0.3% Encapsulated Retinol
Slow-release so it hits your skin like a whisper, not a scream.
Squalane + Ceramides
The buffer zone. Keeps dryness from turning into a flake parade.
Licorice Root + Niacinamide
Brightening tag team. Fights the dullness retinol can leave behind.
Photo: kevin laminto / Unsplash
The hero is encapsulated retinol — smart. But it’s squalane and ceramides doing the heavy lifting to keep your face intact. The licorice root is nice, but it’s not doing much at this concentration.
- Retinol (Encapsulated): Slow-release cell turnover — less irritation, more patience required
- Squalane: Oil-mimicking moisturizer — feels like nothing, works like everything
- Niacinamide (2%): Pore-tightening, redness-soothing multitasker
- Fragrance (Parfum): Zero benefit, potential irritant — why is this here?
Photo: Ali Pazani / Unsplash
Thin, almost watery. Absorbs in 8 seconds flat — no tacky film, no sticky morning. Smells faintly floral, which is my first red flag.
Week 2: No peeling. No purge. That’s the good news. The bad? Also no visible change.

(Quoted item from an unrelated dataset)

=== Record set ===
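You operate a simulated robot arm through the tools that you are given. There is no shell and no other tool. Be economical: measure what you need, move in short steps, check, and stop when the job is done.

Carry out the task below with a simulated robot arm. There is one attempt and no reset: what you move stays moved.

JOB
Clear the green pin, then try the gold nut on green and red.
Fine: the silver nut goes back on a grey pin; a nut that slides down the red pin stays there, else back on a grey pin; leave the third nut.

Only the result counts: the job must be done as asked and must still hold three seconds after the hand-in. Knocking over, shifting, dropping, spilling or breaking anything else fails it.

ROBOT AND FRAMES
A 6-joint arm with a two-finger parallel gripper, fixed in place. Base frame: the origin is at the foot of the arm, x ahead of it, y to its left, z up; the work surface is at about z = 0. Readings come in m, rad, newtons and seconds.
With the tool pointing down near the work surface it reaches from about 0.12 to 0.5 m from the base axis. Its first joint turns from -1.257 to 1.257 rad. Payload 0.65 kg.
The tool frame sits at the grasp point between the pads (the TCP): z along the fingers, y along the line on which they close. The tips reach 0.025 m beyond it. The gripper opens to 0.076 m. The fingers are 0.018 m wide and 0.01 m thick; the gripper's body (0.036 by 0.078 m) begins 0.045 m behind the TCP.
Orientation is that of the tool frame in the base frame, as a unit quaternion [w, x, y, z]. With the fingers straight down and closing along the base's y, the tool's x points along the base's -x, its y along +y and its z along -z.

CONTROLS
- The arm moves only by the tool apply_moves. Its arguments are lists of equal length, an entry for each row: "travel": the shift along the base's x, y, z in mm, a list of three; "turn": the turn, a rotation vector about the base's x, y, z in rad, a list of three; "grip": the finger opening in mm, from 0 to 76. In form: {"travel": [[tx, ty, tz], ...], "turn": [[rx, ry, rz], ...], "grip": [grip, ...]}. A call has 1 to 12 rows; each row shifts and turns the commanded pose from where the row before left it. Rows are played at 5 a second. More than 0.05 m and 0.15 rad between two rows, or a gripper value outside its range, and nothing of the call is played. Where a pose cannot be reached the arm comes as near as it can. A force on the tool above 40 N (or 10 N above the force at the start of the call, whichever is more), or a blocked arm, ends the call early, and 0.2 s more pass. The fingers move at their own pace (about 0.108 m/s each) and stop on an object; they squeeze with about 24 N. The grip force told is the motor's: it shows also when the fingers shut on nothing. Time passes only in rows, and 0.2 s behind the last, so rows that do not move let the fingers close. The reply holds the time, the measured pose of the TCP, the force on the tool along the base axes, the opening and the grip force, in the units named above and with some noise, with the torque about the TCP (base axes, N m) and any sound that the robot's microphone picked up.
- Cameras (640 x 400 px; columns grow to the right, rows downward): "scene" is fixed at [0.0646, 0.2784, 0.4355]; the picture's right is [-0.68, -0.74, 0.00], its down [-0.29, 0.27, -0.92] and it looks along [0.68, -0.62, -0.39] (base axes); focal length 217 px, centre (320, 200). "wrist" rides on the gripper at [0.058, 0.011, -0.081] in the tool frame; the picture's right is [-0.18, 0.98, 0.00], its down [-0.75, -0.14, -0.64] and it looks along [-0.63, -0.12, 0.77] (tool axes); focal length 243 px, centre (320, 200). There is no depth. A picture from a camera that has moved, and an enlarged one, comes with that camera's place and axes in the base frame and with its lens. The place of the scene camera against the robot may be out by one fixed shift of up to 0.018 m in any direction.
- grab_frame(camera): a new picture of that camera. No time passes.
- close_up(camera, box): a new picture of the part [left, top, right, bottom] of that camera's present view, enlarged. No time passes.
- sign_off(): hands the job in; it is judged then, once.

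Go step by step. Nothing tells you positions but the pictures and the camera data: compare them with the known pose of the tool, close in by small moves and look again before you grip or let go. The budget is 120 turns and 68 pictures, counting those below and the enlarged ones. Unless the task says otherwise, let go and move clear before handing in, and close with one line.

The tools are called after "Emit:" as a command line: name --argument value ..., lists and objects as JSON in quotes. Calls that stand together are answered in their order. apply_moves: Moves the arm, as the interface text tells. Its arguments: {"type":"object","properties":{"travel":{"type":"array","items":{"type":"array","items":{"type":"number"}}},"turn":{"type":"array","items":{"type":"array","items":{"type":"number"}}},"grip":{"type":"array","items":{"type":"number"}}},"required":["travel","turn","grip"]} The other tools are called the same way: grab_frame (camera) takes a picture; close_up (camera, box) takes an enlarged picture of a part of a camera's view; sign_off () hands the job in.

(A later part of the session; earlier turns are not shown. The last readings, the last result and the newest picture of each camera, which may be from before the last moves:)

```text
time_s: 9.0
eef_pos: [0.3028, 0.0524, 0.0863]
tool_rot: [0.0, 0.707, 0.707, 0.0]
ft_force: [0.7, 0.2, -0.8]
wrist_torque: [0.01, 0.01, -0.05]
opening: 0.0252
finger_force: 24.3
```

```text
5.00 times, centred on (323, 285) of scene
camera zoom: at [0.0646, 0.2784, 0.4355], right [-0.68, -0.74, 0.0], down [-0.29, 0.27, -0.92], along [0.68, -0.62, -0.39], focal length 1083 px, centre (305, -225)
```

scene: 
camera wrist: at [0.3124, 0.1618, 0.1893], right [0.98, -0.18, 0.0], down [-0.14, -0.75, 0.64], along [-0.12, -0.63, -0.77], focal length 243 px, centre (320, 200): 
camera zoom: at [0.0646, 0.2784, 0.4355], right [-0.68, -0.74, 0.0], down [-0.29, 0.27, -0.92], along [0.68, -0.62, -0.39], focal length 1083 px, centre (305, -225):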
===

This is a slow-burn serum for people who’ve never touched retinol. Veterans will yawn.
Photo: Fleur Kaan / Unsplash
After 4 weeks: skin looks slightly less dull. Fine lines? Same. Texture? Same. Pores look a tiny bit tighter. This is a starter retinol — it won’t transform you, but it won’t traumatize you either.
It’s not greenwashed — it’s just boring. The “clean” label is marketing fluff, but the formula works for beginners. Just don’t expect miracles or honesty from the branding.